Waste can bring you money," said Lloyd Fernando, Project Manager of the Seth Sevana Foundation in Moratuwa. Mr. Fernando takes this message to schools and households in Moratuwa, encouraging the public to collect garbage for handsome returns. The Foundation, working with the Ministry of Forestry and Environment, conducts educational projects to demonstrate the profits in waste collection to schoolchildren, encouraging individual schools to collect old glass and plastics for recycling. "We are also helping households to sort out garbage into different components and encouraging the habit of making compost out of kitchen waste,"he said.

Seth Sevana, the parent organisation of the Foundation could be called a pioneer in plastic recycling in Sri Lanka.
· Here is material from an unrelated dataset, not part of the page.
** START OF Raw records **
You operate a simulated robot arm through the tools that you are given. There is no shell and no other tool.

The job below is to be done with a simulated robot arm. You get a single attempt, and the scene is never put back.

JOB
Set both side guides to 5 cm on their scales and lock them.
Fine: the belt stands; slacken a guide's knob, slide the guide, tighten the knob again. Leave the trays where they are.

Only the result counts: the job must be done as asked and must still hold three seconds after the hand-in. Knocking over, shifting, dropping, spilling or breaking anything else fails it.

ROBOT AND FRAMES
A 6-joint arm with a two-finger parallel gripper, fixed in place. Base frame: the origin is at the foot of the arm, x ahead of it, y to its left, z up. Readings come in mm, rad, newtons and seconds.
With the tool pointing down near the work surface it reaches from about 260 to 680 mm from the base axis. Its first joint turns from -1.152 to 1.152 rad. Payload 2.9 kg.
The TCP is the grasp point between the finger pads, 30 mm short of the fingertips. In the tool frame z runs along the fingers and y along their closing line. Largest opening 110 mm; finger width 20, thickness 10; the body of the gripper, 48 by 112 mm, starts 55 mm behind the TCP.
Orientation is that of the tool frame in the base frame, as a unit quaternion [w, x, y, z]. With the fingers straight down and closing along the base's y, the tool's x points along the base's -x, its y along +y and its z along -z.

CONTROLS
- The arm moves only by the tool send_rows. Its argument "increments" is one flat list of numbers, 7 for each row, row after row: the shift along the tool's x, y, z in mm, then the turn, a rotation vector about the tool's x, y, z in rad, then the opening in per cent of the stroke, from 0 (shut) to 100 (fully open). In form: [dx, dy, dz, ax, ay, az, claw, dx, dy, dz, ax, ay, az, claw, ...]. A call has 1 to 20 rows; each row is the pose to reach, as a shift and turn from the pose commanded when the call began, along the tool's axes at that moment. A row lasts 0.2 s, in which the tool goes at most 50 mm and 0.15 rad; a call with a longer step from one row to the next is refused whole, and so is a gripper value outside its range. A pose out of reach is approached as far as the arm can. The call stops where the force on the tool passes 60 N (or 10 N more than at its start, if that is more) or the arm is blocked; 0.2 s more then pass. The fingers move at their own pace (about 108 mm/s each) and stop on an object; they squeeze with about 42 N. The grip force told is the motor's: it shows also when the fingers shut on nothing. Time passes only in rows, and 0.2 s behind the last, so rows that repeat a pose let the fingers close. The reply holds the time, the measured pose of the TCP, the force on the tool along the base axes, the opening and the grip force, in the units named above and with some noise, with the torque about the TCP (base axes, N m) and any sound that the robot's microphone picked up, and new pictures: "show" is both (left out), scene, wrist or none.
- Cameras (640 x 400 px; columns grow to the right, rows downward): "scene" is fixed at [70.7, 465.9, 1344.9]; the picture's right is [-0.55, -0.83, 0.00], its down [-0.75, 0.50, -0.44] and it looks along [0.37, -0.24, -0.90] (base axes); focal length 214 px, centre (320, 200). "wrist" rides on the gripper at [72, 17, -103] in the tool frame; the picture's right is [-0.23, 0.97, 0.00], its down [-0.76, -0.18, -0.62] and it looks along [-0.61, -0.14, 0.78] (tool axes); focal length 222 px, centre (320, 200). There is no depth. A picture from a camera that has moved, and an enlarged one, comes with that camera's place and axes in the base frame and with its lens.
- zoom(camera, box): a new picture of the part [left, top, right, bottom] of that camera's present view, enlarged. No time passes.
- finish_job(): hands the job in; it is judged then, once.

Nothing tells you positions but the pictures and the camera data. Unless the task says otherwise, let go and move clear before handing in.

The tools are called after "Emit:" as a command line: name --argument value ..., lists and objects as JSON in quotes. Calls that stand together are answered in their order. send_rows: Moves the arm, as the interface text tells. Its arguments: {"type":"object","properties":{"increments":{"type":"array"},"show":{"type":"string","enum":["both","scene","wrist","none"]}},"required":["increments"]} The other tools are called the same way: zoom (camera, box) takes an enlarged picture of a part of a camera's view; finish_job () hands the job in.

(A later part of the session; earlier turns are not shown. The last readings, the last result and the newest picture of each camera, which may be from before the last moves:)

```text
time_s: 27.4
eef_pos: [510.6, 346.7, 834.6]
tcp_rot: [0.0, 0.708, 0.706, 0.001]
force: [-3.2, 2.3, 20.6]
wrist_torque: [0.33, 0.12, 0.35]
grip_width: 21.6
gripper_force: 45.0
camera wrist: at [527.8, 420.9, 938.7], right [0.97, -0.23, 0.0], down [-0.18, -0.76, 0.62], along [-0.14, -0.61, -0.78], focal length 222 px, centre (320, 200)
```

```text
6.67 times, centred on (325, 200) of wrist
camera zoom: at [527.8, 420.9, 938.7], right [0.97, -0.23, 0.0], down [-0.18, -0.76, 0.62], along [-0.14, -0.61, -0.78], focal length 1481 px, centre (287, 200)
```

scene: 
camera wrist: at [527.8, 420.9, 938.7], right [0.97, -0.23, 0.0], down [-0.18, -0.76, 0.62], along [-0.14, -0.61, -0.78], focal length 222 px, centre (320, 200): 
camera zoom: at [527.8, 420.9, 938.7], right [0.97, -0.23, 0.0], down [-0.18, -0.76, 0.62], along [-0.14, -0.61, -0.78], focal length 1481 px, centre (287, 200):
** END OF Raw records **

The company used to manufacture woven plastic chairs out of waste materials, until cheap imported chairs threw them out of that business. Today the company has a network of collectors who supply them with industrial and domestic plastic waste, which the company turns into raw material- in the form of plastic granules.

"We buy 15-20 tons of waste plastic a month, turning it into usable raw material. Our collectors are trained to source industrial wastes. But it is really the domestic plastic use that is causing the biggest environmental damage," Fernando said.

He said that domestic plastics, even sili sili bags could be recycled, if they are collected right out of household garbage.

"Bags and plastic utensils collected from garbage dumps are not useful for recycling," Fernando said.

The Foundation would like other organisations, state departments and local councils, private sector corporates and NGOs to join with them to share the huge workload involved in weaning the public out of the plastic habit, encouraging recycling and educating the masses.

"That is essential for the continuity of the programmes we have initiated. We cannot tackle the entire problem, all over the country. We would especially welcome private sector co-operation in this project," he said.